#### Passage provided
-- BEGIN --
Peter KING: Leigh Blacksmith: 1936-2014

Peter King – Leigh Blacksmith: 1936-2014

Peter King was buried at Plaxtol Church on 22 April, where his father (?and grandfather) was also buried.  Although the family lived in Plaxtol for a century, Peter’s work as a blacksmith was nearly all in Leigh.

The King family had been blacksmiths for generations.  They traced the family trade back to the 1600s.  Peter’s grandfather put shoes on the horses that pulled ‘buses’ round London in late Victorian times but Peter’s father worked first for Hyders forge in Plaxtol before moving to work for the Bullingham family at the Leigh Forge on the Green where Peter was trained after studying at the Tech in Tunbridge Wells.
-- END --
#### Data section
-- BEGIN --
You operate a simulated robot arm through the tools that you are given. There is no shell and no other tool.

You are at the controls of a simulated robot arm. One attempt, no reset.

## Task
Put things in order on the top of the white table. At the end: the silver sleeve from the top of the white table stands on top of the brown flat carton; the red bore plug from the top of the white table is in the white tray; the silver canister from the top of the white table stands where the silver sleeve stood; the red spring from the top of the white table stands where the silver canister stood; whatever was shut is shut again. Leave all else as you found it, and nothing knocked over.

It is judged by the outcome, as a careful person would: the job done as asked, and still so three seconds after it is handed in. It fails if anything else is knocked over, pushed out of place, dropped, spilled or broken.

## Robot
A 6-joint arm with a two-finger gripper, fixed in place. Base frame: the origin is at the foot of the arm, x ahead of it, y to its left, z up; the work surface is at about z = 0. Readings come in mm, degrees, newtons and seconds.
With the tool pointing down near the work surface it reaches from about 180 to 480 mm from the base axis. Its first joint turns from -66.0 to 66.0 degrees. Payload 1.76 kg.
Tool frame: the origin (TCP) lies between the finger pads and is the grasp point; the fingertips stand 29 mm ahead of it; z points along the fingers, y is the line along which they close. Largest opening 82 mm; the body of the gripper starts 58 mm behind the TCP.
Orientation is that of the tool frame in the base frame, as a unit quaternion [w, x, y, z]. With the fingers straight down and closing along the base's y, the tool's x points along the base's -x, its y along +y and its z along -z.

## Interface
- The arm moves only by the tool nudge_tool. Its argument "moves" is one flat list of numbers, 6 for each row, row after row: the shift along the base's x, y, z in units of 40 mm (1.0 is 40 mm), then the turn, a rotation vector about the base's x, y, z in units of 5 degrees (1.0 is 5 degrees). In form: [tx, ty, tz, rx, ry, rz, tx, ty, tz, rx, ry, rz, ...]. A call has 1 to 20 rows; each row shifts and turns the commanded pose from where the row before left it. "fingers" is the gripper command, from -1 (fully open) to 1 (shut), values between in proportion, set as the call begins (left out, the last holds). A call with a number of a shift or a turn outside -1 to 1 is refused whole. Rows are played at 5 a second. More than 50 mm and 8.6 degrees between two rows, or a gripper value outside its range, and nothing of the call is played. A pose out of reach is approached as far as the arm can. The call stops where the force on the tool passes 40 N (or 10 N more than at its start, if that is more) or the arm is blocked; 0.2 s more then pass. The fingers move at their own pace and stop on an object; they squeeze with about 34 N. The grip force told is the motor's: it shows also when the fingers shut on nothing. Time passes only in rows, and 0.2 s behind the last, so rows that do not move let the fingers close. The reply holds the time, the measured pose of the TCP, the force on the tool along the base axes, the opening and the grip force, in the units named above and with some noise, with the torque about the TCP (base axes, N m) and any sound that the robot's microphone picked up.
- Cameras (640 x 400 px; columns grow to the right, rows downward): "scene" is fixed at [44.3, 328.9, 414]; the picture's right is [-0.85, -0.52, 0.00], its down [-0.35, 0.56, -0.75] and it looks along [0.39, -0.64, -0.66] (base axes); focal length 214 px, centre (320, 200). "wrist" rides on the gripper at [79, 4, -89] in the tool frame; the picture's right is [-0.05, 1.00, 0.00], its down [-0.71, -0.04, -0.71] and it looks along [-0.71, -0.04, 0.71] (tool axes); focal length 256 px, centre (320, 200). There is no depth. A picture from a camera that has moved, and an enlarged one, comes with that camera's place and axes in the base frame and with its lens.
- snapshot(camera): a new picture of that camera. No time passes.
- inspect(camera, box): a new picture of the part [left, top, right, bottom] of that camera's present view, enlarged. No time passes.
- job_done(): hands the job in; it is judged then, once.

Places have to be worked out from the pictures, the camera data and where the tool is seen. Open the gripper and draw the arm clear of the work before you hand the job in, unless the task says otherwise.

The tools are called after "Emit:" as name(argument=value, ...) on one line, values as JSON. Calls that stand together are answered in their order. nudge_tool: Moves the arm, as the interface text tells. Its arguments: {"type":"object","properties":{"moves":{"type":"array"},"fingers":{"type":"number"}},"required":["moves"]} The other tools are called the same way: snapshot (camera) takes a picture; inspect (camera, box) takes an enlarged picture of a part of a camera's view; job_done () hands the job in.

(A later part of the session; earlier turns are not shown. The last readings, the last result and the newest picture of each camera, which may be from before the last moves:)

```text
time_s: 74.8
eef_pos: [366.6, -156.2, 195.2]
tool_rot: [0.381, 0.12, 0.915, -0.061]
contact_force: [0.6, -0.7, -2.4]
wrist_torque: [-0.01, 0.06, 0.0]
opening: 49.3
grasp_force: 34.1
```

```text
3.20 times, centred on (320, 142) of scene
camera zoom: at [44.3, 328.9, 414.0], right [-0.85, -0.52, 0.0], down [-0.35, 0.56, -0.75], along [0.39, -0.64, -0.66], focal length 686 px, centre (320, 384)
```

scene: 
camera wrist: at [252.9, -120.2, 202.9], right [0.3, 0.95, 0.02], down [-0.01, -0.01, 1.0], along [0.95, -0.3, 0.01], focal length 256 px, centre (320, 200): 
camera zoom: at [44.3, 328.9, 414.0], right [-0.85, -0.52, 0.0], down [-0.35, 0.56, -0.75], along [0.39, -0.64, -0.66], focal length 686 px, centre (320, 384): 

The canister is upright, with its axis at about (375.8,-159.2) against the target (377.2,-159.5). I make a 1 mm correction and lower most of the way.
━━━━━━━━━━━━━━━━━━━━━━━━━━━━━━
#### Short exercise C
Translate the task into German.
-- END --
#### Short exercise A
Reproduce the wording of the passage provided between "The King family" and "in Tunbridge Wells.", with both ends included.
#### Short exercise B
Supply the part of the passage provided that comes after its last sentence.

#### Written response A
The King family had been blacksmiths for generations.  They traced the family trade back to the 1600s.  Peter’s grandfather put shoes on the horses that pulled ‘buses’ round London in late Victorian times but Peter’s father worked first for Hyders forge in Plaxtol before moving to work for the Bullingham family at the Leigh Forge on the Green where Peter was trained after studying at the Tech in Tunbridge Wells.

#### Written response B
When the Bullinghams sold the Forge in 1972, Peter started his own blacksmithing business in an old Nissen hut at the back of Moon’s Garage which in due course became Chequers Garage.  (When Mike Peters sold Chequers Garage to Alan Rance, who was starting Fairlawn Garden Mowers, it was part of the deal that Peter stayed on).  Over the next twenty five years Peter made wrought iron items for large numbers of people in the village – no job was too big or too small – and in the roasting heat of the Nissen hut you could find Peter working on curved banisters for a millionaire’s new house or work for a cathedral or mending a spade for someone in the village.  He was one of the blacksmiths who worked as a team on the riverside gates at the Globe Theatre – opened by the Queen in 1997.

By the late 1990s Peter was doing work on steam engines for Bob Ashby, the force behind the Tunbridge Wells to Eridge railway line and as Bob had some space in his Chiddingstone Causeway yard, Peter decided to move village.  His new workshop, which was indeed larger, was equally ramshackle but allowed for even more and larger things to be left there.  Outside would be the kit car that Peter had built on a Morris Marina chassis and, inside, the quiet but ever-cheerful Peter with a roaring forge fire.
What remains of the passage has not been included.